Sometimes I think writing is akin to devoting one’s life to the sound of one hand clapping. Yes, our characters talk to us; and yes, our imaginations continuously strobe ideas and seeds for fiction and nonfiction our way.

But we also need the camaraderie of fellow writers, compatriots who understand rejection. We need kindred spirits who’ve experienced the writing life’s highs and lows. Who understand the superstitions — applying for grants and residencies and staying silent; applying in threes and then willing ourselves to forget; agonizing over how long to wait before contacting an editor or agent who’s sat on our work for six months. We are loath to offend these faceless arbiters lest we get our work tossed because we are too noodgy.

This is why writing groups are so precious. Writers at any stage can benefit from that cadre of trusted souls who offer criticism honestly but kindly and know how to sandwich necessary comments between praise and encouragement. Anyone involved in the creative life needs a few companions who can commiserate, who can rail with you when the rejections come in and can celebrate you without envy.

This is what the women in my writing group offer one another. We’ve been meeting for nearly four years. Sometimes sporadically as we bend to the demands of raising children, our jobs, ailing spouses and chemo treatments. We are poets, Jane Austen experts, novelists, futurists, essayists, memoirists, travel writers. We are attorneys, farmers, former chefs and journalists. Sharing our visions through our words, we expand one another’s worlds. We hone one another’s prose. Gently, we hope.
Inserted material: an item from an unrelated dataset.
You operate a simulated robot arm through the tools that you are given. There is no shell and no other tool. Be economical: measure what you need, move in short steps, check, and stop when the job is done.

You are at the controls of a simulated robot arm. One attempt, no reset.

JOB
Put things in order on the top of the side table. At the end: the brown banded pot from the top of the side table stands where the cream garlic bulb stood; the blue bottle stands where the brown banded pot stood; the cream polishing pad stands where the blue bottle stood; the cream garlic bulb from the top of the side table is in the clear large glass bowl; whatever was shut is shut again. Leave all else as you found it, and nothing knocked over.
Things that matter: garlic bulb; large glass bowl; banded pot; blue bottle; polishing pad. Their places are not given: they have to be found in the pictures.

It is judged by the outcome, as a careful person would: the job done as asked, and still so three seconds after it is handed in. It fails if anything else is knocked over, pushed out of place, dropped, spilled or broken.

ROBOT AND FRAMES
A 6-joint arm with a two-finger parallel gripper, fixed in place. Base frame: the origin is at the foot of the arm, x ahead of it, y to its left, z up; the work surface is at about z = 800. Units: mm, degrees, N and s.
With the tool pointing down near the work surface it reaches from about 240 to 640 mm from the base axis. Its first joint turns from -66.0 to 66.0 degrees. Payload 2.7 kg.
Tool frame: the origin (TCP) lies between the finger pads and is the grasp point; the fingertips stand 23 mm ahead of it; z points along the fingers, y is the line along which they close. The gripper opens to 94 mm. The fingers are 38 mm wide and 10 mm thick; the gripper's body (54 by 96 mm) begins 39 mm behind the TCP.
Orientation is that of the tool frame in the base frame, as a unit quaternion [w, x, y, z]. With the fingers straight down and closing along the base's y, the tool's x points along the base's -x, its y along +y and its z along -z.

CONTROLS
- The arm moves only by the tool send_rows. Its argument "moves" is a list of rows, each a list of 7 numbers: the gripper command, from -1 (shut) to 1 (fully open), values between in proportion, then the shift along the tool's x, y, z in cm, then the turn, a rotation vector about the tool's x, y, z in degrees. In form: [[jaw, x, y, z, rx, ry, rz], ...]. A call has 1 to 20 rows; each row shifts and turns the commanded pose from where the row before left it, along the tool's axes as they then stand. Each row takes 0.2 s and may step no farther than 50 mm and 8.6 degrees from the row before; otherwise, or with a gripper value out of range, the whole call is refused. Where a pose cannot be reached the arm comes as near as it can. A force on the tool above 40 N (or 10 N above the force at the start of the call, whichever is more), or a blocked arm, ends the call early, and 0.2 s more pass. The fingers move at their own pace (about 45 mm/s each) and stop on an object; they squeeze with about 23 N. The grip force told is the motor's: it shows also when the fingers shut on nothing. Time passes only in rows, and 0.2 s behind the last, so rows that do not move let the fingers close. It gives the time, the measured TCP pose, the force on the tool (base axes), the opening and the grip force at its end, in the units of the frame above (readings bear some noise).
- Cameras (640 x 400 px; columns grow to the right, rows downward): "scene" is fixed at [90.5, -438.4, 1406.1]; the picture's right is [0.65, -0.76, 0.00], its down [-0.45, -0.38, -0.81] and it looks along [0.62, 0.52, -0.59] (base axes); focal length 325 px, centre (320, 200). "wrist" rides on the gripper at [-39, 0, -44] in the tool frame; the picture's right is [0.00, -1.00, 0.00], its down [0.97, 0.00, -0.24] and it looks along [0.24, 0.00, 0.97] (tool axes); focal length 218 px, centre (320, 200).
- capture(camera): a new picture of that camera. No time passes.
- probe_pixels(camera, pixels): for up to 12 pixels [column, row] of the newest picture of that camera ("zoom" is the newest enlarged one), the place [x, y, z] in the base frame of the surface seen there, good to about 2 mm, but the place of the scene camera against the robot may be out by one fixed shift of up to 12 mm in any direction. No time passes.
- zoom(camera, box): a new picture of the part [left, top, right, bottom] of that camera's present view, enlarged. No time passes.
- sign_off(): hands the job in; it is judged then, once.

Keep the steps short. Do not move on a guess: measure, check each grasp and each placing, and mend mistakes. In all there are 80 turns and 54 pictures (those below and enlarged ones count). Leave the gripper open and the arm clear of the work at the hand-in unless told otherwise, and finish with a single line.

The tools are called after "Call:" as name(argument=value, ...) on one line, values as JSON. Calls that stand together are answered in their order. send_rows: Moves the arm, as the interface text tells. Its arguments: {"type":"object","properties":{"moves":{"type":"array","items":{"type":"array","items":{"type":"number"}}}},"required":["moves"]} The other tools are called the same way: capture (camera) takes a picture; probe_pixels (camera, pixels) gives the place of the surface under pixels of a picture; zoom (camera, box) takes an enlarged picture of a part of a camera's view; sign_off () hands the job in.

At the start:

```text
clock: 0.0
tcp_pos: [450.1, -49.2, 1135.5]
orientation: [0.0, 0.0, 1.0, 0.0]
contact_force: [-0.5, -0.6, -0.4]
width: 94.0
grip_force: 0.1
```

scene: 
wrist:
It took me a while to find a group that fit. As an inexperienced writer, I wasn’t sure whose criticism to “believe.” I would come home from weekly sessions in a tizzy, wondering whose advice to follow. It took a while to realize I didn’t have to listen to anyone; that I had the right to sift through my fellow writers’ comments and take what I wanted, even if sometimes that meant taking nothing. We keep one another disciplined, loathe to show up empty handed. Yet sometimes we do and that’s OK.

Writing is a tough business. My group softens the path.